In the early 1930’s houses for art education and special scientific-methodological institutions were established in the oblast, krai, and republic centers of the USSR in order to aid schools and extrascholastic institutions in the aesthetic education of children and the development of child creativity in the arts. Groups and workshops for different forms of art and children’s amateur art groups operated in the houses.

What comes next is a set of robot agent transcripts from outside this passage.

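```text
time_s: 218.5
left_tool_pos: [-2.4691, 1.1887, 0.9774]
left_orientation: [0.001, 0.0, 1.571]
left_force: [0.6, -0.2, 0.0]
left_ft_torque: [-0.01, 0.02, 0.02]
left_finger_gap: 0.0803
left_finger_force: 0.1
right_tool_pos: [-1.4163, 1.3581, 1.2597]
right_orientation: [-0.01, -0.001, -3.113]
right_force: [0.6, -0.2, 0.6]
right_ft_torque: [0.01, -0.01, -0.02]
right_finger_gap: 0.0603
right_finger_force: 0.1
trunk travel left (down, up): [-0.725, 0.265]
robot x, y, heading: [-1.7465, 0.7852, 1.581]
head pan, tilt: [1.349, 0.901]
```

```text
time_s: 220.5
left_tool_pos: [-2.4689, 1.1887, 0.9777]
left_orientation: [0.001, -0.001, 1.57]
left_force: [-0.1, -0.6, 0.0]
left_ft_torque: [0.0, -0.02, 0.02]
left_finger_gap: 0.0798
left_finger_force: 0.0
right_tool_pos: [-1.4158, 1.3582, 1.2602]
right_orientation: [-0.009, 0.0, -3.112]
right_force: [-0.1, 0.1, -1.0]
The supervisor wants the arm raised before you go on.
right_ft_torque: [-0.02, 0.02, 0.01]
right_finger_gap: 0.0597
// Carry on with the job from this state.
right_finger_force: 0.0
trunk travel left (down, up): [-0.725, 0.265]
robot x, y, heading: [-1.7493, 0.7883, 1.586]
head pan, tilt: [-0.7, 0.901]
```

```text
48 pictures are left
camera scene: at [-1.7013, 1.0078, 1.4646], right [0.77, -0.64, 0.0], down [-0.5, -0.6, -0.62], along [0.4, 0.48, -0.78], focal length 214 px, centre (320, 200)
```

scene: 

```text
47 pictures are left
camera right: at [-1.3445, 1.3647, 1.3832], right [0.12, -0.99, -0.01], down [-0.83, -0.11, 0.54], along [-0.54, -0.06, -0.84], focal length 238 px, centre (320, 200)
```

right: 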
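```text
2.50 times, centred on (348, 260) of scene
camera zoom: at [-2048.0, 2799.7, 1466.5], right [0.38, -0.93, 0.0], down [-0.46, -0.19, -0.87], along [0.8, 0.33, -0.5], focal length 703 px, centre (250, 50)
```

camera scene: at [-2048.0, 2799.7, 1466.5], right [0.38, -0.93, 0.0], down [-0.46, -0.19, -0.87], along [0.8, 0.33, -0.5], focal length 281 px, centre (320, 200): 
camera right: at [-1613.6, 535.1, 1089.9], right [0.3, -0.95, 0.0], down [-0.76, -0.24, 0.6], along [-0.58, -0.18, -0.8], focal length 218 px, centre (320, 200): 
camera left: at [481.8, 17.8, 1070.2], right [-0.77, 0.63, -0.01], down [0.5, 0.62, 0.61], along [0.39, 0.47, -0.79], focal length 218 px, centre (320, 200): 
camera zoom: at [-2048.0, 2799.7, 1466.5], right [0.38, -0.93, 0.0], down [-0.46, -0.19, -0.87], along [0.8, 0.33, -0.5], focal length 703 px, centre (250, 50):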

In 1952 the houses for artistic education merged with the palaces and houses of pioneers and schoolchildren. (In 1946 the Central House of Artistic Education in Moscow became the Institute of the Academy of Pedagogical Sciences of the RSFSR—now the Scientific Research Institute for Art Education of the Academy of Pedagogical Sciences of the USSR.)
The study of child creativity is concentrated in the scientific research institutes of the Academy of Pedagogical Sciences of the USSR. Child creativity in technical fields is studied in the Scientific Research Institute for Labor Education and Professional Orientation, and child creativity in the arts is studied in the Scientific Research Institute for Art Education.
There are museum collections of works of art by children in a number of cities, including Leningrad, Kiev, and Yerevan. There are major centers for child creativity in the arts in India (New Delhi), Yugoslavia (Novi Sad), France (Sevres), Italy (Florence), and the USA (for example, at the Museum of Modern Art and Columbia University in New York). Since the late 19th century there have been international organizations that promote the development of child creativity in the arts. More recently, UNESCO’s activities include projects to encourage child creativity in the arts.